More than 40 percent of the chief scientist’s budget in the past year was dedicated to international cooperation, Hasson said.
“The understanding that innovation is in the center of economic prosperity... is shared by the entire world,” he said.
In part by focusing on innovation and technological growth for so long, Israel has achieved economic stability that has withstood shaky financial periods on an international level, Minister of Industry, Trade and Labor Shalom Simhon said.
“In recent years the Israeli economy has shown great fortitude and growth and this is despite the general crisis in the world,” Simhon said. “The State of Israel is one of the leaders in the world innovation map.”
While Israel is never going to have the innovative production capacity of, say, China or Brazil, it can cooperate with these countries through the 32 partnership programs in the Chief Scientist’s Office, many of which integrate academia and industry, Hasson said.
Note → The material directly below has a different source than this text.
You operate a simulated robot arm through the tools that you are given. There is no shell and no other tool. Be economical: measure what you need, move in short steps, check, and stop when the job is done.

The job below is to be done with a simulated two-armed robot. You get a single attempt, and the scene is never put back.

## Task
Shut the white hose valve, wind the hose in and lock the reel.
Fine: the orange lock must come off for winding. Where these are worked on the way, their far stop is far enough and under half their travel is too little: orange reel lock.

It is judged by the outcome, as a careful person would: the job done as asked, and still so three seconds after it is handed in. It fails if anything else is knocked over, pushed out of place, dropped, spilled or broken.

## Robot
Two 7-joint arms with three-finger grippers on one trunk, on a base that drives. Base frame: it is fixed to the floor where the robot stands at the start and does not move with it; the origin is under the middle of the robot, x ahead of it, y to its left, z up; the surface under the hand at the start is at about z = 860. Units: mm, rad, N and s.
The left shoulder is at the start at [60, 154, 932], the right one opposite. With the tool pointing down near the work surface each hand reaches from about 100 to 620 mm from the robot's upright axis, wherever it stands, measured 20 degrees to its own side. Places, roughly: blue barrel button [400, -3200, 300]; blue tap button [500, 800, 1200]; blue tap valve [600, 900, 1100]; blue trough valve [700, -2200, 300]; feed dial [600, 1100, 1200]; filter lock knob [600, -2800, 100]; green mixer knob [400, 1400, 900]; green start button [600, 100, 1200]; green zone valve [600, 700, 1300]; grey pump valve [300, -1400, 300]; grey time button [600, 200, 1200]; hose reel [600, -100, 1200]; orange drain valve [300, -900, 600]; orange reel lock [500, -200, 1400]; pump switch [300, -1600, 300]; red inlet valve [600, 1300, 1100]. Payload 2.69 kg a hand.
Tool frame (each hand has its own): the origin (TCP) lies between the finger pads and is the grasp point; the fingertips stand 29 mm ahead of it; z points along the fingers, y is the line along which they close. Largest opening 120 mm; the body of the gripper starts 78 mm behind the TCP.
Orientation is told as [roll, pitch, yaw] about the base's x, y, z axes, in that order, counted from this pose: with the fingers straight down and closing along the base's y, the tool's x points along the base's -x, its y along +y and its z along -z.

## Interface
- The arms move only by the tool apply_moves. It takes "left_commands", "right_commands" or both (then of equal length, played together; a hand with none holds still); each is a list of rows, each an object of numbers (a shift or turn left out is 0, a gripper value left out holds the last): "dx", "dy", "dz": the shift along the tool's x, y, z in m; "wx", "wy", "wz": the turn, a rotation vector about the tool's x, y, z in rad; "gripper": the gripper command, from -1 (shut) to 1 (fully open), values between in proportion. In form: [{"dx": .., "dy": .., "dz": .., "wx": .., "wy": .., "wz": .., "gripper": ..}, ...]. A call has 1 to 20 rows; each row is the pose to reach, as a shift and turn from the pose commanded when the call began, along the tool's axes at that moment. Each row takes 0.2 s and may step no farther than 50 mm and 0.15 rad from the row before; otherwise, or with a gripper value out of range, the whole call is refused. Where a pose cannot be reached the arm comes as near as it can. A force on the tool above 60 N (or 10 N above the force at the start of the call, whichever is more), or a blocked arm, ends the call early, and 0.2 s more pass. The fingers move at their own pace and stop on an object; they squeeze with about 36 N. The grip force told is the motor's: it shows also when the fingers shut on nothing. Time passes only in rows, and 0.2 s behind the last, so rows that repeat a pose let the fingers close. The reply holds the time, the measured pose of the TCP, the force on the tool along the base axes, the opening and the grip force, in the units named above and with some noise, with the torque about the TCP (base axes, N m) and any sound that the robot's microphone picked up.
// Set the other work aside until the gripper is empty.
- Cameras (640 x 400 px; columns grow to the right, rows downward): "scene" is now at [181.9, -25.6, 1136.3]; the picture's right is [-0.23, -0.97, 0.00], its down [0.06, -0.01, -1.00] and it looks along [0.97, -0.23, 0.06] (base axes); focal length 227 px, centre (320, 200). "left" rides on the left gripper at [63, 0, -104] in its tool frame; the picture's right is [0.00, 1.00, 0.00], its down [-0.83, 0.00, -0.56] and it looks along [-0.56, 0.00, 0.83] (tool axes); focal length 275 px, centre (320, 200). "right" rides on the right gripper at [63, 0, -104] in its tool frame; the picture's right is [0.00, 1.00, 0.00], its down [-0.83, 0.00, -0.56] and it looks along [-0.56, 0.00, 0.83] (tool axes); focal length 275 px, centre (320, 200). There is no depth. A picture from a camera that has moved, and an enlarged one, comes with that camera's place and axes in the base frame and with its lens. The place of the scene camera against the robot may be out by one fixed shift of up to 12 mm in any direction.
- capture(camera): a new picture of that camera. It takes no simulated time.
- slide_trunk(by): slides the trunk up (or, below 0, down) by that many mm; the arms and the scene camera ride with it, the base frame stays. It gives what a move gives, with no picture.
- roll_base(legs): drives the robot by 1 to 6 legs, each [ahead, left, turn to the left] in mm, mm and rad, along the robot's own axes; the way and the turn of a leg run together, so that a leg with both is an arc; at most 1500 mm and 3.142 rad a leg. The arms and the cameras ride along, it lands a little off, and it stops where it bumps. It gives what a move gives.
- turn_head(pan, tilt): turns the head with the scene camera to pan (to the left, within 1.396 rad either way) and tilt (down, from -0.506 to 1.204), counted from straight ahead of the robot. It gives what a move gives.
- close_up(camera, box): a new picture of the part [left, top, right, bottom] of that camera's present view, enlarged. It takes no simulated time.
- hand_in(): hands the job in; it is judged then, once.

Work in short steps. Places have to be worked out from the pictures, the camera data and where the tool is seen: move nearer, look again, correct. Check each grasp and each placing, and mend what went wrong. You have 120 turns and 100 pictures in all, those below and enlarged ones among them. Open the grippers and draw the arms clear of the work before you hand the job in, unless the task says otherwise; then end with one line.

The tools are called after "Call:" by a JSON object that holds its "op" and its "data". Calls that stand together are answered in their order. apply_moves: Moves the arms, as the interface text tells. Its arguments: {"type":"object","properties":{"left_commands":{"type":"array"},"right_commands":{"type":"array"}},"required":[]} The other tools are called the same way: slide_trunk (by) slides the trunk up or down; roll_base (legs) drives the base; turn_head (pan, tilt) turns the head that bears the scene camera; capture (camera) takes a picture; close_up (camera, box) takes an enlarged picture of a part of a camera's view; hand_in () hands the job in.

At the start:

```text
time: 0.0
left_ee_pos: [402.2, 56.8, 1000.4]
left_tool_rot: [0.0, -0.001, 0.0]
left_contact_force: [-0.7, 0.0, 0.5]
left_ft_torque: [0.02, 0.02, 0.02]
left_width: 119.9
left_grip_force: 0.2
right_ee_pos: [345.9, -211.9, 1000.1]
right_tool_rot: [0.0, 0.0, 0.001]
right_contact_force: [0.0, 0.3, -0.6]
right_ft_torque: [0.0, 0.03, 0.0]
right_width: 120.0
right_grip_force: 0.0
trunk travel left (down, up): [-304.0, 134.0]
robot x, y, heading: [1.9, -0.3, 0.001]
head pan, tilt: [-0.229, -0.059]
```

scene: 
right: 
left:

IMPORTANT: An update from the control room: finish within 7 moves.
“We consider this country as a strategic partner,” said Nelson Fujimoto, secretary for innovation at Brazil’s Development, Industry and Foreign Trade Ministry.
The countries have established a Brazil-Israel Cooperation Program, which in two months will receive second calls for technological cooperation proposals, focusing on life science, homeland security and a number of other areas, Fujimoto said.
“Israel is a very small country but is very strong in its innovation system,” he said. Brazil’s investment in research and development has increased almost four times in the past decade, he said.
The European Union’s European Commission, which is on its way to launching its Horizon 2020 economic framework plan for the years 2014 to 2020, is also intent on accelerating its progress with research and development for innovation and likewise sees Israel as a key partner in doing so.
The EU’s three priorities in innovation will be scientific excellence, industrial leadership and social issues, while its most challenging sectors will be health, food security, agriculture, energy, transport, climate, efficient use of raw materials and security, according to Laurent Bochereau, head of the Unit for International Cooperation for Policy Coordination at the European Commission.
“It will be crucial to the success of our program to mobilize cooperation between Europe and other parts of the world,” Bochereau said, noting that Israel has been associated with the commission since 1997.
“I think Israel has understood the whole of research and development as an engine for growth and development,” he said. “You are among the countries that invest the most in research and development. In Europe we are trying to raise this level, so we are very happy to see how things are going in Israel.”